═══ MATERIAL ═══

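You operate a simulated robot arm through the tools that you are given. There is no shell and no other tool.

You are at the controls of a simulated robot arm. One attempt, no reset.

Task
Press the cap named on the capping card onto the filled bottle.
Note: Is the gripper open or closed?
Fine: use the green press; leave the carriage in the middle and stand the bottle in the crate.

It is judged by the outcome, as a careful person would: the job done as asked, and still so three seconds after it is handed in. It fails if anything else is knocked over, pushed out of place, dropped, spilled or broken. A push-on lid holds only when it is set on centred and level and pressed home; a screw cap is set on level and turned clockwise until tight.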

═══

◆ PROBLEM DESCRIPTION ◆
Type out all of the material again, word for word.

◆ RESPONSE TO THIS TASK ◆
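You operate a simulated robot arm through the tools that you are given. There is no shell and no other tool.

You are at the controls of a simulated robot arm. One attempt, no reset.

Task
Press the cap named on the capping card onto the filled bottle.
Note: Is the gripper open or closed?
Fine: use the green press; leave the carriage in the middle and stand the bottle in the crate.

It is judged by the outcome, as a careful person would: the job done as asked, and still so three seconds after it is handed in. It fails if anything else is knocked over, pushed out of place, dropped, spilled or broken. A push-on lid holds only when it is set on centred and level and pressed home; a screw cap is set on level and turned clockwise until tight.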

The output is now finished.